▶
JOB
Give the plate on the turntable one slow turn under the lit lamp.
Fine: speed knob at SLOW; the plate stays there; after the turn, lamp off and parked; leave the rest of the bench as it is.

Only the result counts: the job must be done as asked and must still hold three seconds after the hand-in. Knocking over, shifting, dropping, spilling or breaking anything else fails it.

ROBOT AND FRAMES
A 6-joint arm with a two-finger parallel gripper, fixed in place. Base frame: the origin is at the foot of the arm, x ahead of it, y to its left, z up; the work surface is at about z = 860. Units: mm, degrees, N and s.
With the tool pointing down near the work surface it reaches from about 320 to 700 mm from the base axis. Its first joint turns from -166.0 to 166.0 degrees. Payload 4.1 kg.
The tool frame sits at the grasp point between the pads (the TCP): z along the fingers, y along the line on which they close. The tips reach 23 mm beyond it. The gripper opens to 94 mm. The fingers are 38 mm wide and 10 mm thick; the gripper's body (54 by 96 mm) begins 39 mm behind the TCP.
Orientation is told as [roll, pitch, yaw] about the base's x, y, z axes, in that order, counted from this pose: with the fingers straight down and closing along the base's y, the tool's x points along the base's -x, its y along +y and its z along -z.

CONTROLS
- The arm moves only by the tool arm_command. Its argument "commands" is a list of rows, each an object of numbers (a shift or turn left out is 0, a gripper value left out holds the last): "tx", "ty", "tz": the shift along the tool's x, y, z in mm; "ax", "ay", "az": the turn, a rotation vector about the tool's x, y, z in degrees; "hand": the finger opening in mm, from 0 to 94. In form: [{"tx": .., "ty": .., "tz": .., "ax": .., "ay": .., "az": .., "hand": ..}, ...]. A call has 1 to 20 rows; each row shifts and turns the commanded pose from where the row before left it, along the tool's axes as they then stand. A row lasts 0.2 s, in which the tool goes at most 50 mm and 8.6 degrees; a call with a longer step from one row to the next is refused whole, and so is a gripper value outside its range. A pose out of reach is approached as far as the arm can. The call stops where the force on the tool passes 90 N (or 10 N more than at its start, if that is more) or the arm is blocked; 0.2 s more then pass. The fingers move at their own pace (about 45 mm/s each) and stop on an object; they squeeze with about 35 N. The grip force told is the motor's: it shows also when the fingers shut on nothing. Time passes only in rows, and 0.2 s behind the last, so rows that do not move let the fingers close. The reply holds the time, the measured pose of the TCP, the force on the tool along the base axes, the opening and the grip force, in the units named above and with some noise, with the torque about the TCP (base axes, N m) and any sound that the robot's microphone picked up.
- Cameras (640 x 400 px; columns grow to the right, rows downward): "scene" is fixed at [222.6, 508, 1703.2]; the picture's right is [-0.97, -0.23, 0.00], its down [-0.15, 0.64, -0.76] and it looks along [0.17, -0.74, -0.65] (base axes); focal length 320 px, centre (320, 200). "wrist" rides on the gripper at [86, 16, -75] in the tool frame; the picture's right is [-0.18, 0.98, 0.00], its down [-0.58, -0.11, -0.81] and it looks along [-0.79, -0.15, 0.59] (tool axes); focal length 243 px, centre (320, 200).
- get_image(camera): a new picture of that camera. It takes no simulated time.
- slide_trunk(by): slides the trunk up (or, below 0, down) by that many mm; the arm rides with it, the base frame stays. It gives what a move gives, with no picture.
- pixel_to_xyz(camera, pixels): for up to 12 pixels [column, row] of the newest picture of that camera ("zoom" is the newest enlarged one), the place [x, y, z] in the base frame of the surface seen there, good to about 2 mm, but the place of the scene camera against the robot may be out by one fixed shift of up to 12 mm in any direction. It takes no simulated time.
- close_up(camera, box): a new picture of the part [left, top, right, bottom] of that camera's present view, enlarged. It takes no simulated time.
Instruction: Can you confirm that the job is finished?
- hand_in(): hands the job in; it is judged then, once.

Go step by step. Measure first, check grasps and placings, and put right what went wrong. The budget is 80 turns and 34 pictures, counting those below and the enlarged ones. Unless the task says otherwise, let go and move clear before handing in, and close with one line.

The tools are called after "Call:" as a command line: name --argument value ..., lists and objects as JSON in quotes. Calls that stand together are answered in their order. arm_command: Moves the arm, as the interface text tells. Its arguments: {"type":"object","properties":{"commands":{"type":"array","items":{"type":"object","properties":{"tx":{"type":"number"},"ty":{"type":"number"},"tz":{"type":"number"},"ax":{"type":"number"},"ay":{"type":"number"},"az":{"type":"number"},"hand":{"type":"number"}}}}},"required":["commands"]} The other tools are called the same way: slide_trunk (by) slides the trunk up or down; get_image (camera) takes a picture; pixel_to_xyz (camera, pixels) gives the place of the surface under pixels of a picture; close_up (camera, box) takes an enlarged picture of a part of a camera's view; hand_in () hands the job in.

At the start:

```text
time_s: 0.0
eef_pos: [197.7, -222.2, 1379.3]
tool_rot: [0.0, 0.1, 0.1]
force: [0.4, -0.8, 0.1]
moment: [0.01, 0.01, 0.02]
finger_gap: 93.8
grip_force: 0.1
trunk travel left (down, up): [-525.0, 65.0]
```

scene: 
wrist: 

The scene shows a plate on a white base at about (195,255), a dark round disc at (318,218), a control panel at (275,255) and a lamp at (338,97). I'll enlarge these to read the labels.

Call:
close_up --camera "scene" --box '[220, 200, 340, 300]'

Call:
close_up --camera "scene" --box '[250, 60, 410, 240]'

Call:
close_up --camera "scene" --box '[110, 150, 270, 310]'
◀
-- Do this --
Copy out exactly the lines from the one containing "Give the plate" to the one containing "ROBOT AND FRAMES", both ends inclusive.

-- Answer to this exercise --
Give the plate on the turntable one slow turn under the lit lamp.
Fine: speed knob at SLOW; the plate stays there; after the turn, lamp off and parked; leave the rest of the bench as it is.

Only the result counts: the job must be done as asked and must still hold three seconds after the hand-in. Knocking over, shifting, dropping, spilling or breaking anything else fails it.

ROBOT AND FRAMES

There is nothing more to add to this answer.